» **Provided passage**:

#####

6. What kind of join would you use if you wanted to find data between a range of numbers?

Nonequi join.

7. You need to produce a report for Global Fast Foods showing customers and orders. A customer must be included on the report even if the customer has had no orders.

SELECT f_customers.first_name ||' '|| f_customers.last_name "Customer Name", f_orders.order_number, f_orders.order_total, f_orders.order_date

FROM f_customers, f_orders

WHERE f_customers.id = f_orders.cust_id(+);

This is oracle proprietary equivalent of LEFT OUTER JOIN

8. Create a query of the Oracle database that shows employee last names, department IDs, and department names. Include all employees even if they are not assigned to a department.

SELECT employees.last_name, employees.department_id, departments.department_name

FROM employees, departments

WHERE employees.department_id = departments.department_id(+);

This is oracle proprietary equivalent of LEFT OUTER JOIN

9. Modify the query in problem 2 to return all the department IDs even if no employees are assigned to them.

SELECT employees.last_name, employees.department_id, departments.department_name

FROM employees, departments

WHERE employees.department_id(+) = departments.department_id;

This is oracle proprietary equivalent of RIGHT OUTER JOIN

10. There are one or more errors in each of the following statements. Describe the errors and correct them.

a. WHERE e.department_id(+) = d.department_id (+);

ORA-01468: a predicate may reference only one outer-joined table

There is no direct oracle equivalent for FULL OUTER JOIN.

FIX:

WHERE e.department_id = d.department_id (+);

WHERE e.department_id(+) = d.department_id;

If I do

WHERE employees.department_id = departments.department_id(+) OR

employees.department_id(+) = departments.department_id;

I will still get

ORA-01719: outer join operator (+) not allowed in operand of OR or IN

Fix2 A set operator:

SELECT employees.last_name, employees.department_id, departments.department_name

FROM employees, departments

WHERE employees.department_id = departments.department_id(+)

UNION

SELECT employees.last_name, employees.department_id, departments.department_name

FROM employees, departments

WHERE employees.department_id(+) = departments.department_id ;

b. SELECT e.employee id, e. last name, d. location id

FROM employees, departments

WHERE e.department_id = d.department_id(+);

· Column names are wrong,

· Table alias is used but not assigned to tables.

FIX:

SELECT e.employee_id, e.last_name, d.location_id

FROM employees e , departments d

WHERE e.department_id = d.department_id(+);

11. Create a query that will show all CD titles and song IDs in the DJs on Demand database even if there is no CD number in the track-listings table.

SELECT d_cds.title , d_track_listings.song_id

FROM d_cds, d_track_listings

WHERE d_cds.cd_number = d_track_listings.cd_number(+) ;

12. How many times has someone asked you: “What do you want to be when you grow up?” For most of us, the first thing that comes to mind is something like business manager, engineer, teacher, game designer, doctor, scientist, computer programmer, or accountant -- all pretty much traditional career choices. Have you ever thought about working in an odd job or nontraditional career? There are people who are professional shoppers for busy executives, directors of zoos, recipe designers, insecticide chemists, golf-course designers, and turf managers. Picture yourself in a dream job or nontraditional career doing something that you think would be interesting, life fulfilling, and profitable.

#####

» **Supplied data**:
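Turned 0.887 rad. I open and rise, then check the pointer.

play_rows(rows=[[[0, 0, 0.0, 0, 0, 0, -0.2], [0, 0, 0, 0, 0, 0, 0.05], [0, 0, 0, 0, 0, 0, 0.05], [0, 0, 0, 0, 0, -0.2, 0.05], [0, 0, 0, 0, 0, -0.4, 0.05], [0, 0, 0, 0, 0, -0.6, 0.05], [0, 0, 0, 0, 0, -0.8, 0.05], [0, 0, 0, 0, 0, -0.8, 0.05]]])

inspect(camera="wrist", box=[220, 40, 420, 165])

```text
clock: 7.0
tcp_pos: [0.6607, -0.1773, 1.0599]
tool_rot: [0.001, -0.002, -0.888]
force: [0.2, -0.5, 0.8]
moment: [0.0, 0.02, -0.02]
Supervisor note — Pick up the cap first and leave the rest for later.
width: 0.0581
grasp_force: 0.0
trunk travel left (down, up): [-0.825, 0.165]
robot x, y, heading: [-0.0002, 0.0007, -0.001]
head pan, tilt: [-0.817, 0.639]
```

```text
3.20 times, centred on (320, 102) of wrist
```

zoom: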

#####

» **To-do list**:
(a) In the provided passage, find "12. How many" and reproduce everything up to and including "fulfilling, and profitable.".
(b) Keep the provided passage going from its last sentence.

» **Answers by task**:
(a)
12. How many times has someone asked you: “What do you want to be when you grow up?” For most of us, the first thing that comes to mind is something like business manager, engineer, teacher, game designer, doctor, scientist, computer programmer, or accountant -- all pretty much traditional career choices. Have you ever thought about working in an odd job or nontraditional career? There are people who are professional shoppers for busy executives, directors of zoos, recipe designers, insecticide chemists, golf-course designers, and turf managers. Picture yourself in a dream job or nontraditional career doing something that you think would be interesting, life fulfilling, and profitable.

(b)
Use Internet resources to explore your idea. Write a brief description of the job to share with the class.

This is out of scope for current course at virtual college.

19 Oracle Equijoin and Cartesian Product

· Results from an invalid or omitted join condition; all combinations of rows are displayed- Cartesian Product
· Values in a column in one table are equal to a value in another table; also called an inner join or simple join-equijoin
· Connection command exclusive to a specific company-proprietary join
· Gives a table another name to simplify queries and improve performance-alias
· Display data from two or more related tables-join conditions

1. Create a Cartesian product that displays the columns in the d_play_list_items and the d_track_listings in the DJs on Demand database.

SELECT d_play_list_items.event_id "event id in playlist", d_play_list_items.song_id "song id in playlist", d_play_list_items.comments "comments in playlist", d_track_listings.song_id "song id in tracklist", d_track_listings.cd_number "cd number in tracklist", d_track_listings.track "track in tracklist"

FROM d_play_list_items, d_track_listings;

2. Correct the Cartesian product produced in question 1 by creating an equijoin using a common column.

FROM d_play_list_items, d_track_listings

WHERE d_play_list_items.song_id = d_track_listings.song_id;

3. Write a query to display the title, type, description, and artist from the DJs on Demand database.

SELECT d_songs.title, d_songs.type_code type, d_types.description

FROM d_songs, d_types

WHERE d_songs.type_code = d_types.code;

4. Rewrite the query in question 3 to select only those titles with an ID of 47 or 48.

SELECT d_songs.title, d_songs.type_code type, d_types.description

FROM d_songs, d_types

WHERE d_songs.type_code = d_types.code AND d_songs.id in (47, 48);

5. Write a query that extracts information from three tables in the DJs on Demand database, the d_clients table, the d_events table, and the d_job_assignments table.

SELECT d_clients.email AS "d_clients - email" , d_clients.phone AS "d_clients - phone" , d_clients.last_name AS "d_clients - last_name" , d_clients.first_name AS "d_clients - first_name" , d_clients.client_number AS "d_clients - client_number" , d_events.id AS "d_events - id", d_events.name AS "d_events - name", d_events.event_date AS "d_events - event_date", d_events.description AS "d_events - description", d_events.cost AS "d_events - cost", d_events.venue_id AS "d_events - venue_id", d_events.package_code AS "d_events - package_code", d_events.theme_code AS "d_events - theme_code", d_events.client_number AS "d_events - client_number", d_job_assignments.partner_id AS "d_job_assignments - partner_id", d_job_assignments.event_id AS "d_job_assignments - event_id", d_job_assignments.job_date AS "d_job_assignments - job_date", d_job_assignments.status AS "d_job_assignments - status"

FROM d_clients, d_events, d_job_assignments

WHERE d_clients.client_number = d_events.client_number AND d_events.id = d_job_assignments.event_id;

Why not Cartesian product here (by skipping where): assignments are made for events And events are for client. All the permutation rows, if returned give virtual data, which actually can never happen.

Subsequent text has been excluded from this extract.